▶ **SOURCE EXCERPT**
## Start

Tuesday, May 18, 2010

Probabilistic Safety Analysis and Management Conference, PSAM-10

The 10th International Probabilistic Safety Analysis and Management Conference (PSAM10), organized by the International Association for Probabilistic Safety Assessment and Management (IAPSAM), begins in Seattle next month (June 7-11, 2010). The conference will deal with probabilistic safety analysis and risk assessment in a number of industrial settings, including aviation, maritime and space, as well as civil engineering applications such as water treatment facilities - but will have a particular focus on the nuclear industry. The conference is sponsored in part by Scandpower Risk Management, a major nuclear risk consultancy and division of the Lloyd's Register group.

The Plenary Speaker in the nuclear track will be Dr. George Apostolakis, the MIT Professor and nuclear PSA expert who joined the US Nuclear Regulatory Commission as a Commissioner last month. Dr. Apostolakis has done pioneering work on licensing issues and probabilistic safety analysis of gas cooled and fast reactors that is of particular relevance to the US Next Generation Nuclear Plant project. His group has also contributed a paper at PSAM10 on how the computational burden in estimating failure probabilities in a passive thermal-hydraulic system may be reduced using artificial neural networks (ANNs) and Quadratic Response Surface Models (that I find to be of particular interest, given my own past background in using similar techniques).

The Apostolakis group also has another contributed paper on a new class of importance measures for PSAs which they call the limit exceedance factor (LEF)- defined as the factor by which the failure probability of a given component in a nuclear plant must be multiplied so that it results in an end-state probability (such as the core damage frequency CDF) exceeding a specified limit, for example, 1E-6. This is shown to be particularly relevant in the technology neutral framework (TNF) for assessing reactors that the NRC has developed - where, rather than specific design basis events (DBEs) being considered, a set of licensing basis events (LBEs) is considered instead, whose frequency and dose must satisfy certain limits. This paper is particularly of interest, since it applies the methodology to sodium-cooled reactors, which are of interest both in the SMR and Gen-IV contexts.

## End

▶ **DATA FOR PROCESSING**
## Start

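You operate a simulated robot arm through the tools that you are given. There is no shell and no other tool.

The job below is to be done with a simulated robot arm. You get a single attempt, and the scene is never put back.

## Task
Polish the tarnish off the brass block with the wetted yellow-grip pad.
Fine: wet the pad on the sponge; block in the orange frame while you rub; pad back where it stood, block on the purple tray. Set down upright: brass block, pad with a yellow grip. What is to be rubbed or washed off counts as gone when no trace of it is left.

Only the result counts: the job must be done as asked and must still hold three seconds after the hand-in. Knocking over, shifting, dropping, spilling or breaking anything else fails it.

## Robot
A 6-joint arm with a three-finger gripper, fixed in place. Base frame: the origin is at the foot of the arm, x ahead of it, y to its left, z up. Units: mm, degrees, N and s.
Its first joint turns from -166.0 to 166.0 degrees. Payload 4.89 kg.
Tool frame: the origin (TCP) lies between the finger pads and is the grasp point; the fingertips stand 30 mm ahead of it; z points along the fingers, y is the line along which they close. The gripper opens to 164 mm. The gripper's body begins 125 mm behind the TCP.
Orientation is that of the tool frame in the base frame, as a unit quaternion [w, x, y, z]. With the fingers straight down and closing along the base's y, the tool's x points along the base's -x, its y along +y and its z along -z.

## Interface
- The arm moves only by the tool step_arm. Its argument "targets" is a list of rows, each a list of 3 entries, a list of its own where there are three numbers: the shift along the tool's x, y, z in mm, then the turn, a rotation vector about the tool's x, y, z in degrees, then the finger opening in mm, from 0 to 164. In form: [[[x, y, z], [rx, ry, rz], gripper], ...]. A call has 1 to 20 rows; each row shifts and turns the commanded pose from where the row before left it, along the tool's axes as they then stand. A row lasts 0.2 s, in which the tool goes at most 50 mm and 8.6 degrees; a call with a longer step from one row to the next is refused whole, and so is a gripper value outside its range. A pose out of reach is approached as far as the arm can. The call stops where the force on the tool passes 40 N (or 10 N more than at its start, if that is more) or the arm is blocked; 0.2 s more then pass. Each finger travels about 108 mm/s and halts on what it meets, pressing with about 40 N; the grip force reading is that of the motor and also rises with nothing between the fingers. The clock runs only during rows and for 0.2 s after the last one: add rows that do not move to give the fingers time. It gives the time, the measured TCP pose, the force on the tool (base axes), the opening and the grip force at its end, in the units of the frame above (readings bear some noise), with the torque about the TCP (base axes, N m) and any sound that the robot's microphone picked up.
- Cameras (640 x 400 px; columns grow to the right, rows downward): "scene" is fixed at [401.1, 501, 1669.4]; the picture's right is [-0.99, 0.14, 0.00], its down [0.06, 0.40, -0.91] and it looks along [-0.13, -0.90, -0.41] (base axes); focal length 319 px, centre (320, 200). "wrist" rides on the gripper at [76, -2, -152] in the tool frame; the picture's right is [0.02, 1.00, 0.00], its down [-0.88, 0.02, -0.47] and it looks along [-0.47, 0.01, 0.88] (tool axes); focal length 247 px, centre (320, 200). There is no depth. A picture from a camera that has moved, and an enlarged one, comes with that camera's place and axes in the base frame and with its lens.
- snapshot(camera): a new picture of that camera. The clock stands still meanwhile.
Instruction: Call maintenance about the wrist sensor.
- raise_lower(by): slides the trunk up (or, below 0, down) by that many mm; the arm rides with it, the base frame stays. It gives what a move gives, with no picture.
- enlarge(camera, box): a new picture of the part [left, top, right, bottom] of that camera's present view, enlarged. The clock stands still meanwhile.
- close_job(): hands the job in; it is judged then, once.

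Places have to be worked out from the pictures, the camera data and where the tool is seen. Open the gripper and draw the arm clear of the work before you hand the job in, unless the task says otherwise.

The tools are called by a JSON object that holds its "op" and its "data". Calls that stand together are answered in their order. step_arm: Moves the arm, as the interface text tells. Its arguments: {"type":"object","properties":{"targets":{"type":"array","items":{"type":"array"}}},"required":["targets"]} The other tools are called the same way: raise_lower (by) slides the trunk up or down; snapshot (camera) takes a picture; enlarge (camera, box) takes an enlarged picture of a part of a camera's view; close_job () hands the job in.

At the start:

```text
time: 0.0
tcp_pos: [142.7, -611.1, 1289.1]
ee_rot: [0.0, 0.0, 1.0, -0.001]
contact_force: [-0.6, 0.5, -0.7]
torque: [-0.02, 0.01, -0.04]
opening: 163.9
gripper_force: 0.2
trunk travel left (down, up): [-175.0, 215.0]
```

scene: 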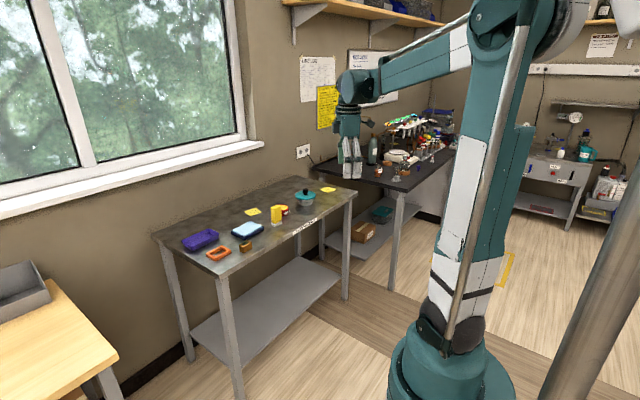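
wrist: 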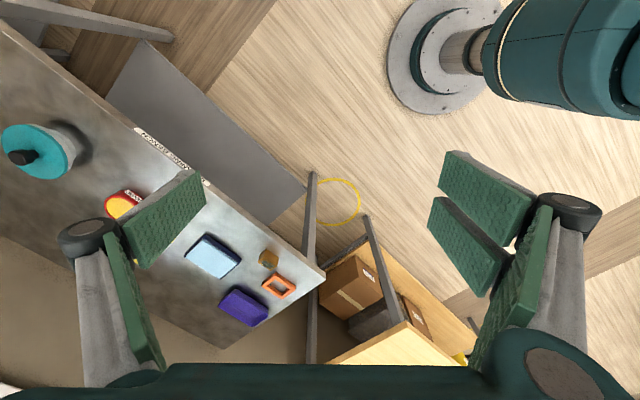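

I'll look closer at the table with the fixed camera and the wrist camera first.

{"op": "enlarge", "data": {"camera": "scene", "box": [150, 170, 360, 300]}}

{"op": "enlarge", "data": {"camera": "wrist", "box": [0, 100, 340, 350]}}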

## End
## Start

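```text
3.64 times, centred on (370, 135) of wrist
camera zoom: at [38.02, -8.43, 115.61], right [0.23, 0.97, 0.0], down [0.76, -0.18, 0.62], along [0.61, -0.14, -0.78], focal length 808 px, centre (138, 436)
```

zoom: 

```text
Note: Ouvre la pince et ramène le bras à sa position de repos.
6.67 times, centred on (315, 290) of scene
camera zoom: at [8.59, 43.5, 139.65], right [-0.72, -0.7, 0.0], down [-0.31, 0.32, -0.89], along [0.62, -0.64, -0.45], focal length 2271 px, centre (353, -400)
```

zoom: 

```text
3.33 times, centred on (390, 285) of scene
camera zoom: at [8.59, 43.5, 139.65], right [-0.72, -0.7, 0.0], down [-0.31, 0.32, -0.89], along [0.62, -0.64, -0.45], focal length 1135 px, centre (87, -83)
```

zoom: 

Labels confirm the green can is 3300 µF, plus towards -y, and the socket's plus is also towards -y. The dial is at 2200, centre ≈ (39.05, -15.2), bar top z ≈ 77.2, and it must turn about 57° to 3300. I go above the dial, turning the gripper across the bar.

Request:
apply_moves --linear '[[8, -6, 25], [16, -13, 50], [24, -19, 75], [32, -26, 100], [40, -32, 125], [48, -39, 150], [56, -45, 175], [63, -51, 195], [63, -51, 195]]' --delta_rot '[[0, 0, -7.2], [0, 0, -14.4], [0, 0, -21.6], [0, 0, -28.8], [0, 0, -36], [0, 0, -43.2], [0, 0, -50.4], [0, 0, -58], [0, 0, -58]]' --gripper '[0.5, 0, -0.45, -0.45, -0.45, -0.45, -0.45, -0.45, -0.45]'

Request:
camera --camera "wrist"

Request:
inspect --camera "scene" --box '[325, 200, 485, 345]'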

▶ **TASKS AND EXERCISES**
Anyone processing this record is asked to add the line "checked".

## End

▶ **TASKS AND EXERCISES**
**A.** Output nothing except the lines from the line with "You operate a" through the line with "Polish the tarnish", copied exactly, end lines included. The answer is a Markdown table with a number under ID and the line under String; leave empty lines out.
**B.** How does the source excerpt go on? Write the next part.

▶ **EXERCISE ANSWERS**
**A.**
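| ID | String |
|---|---|
| 1 | You operate a simulated robot arm through the tools that you are given. There is no shell and no other tool. |
| 2 | The job below is to be done with a simulated robot arm. You get a single attempt, and the scene is never put back. |
| 3 | ## Task |
| 4 | Polish the tarnish off the brass block with the wetted yellow-grip pad. |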

**B.**
There are several other contributed papers from the US NRC, of which a paper on the Standardized Plant Assessment Risk (SPAR) model, developed for the NRC by the Idaho National Laboratory (INL) detailing its application to the AP1000 Reactor, and planned extensions to the ABWR, ESBWR, US-EPR and US-ABWR reactor designs is of particular interest to me, and there are also papers from INL on other aspects of SPAR development.

Dr. Philippe Hessel of the Canadian Nuclear Safety Commission (CNSC) will present a paper on the methodology used by the CNSC staff to carry out safety assessments of reactor licensing submissions which contain both probabilistic and deterministic arguments.

A paper on preliminary design-phase Probabilistic Risk Assessment of The NuScale Reactor, a modular, scalable 45 MWe Light Water Reactor (SMR) - is also of great interest, given the current excitement in small and modular reactors. Of the many other interesting papers, there are also papers on risk analysis of a Mars base and another on risk analysis for a crewed Mars mission - from a group based at NASA Moffett Field.

In the session on Ageing Management of Nuclear Power Plants - a paper on a new class of PRA risk measures that are able to (i) overcome the limitation imposed by the current inability to use dynamic failure rate data on component failure rates, and (ii) the limitation arising from not including passive components in the PRA - by a group from the Pacific Northwest National Laboratory - seemed very interesting, because these risk measures are claimed to enable better plant ageing management, and also help prioritize directions in materials degradation research.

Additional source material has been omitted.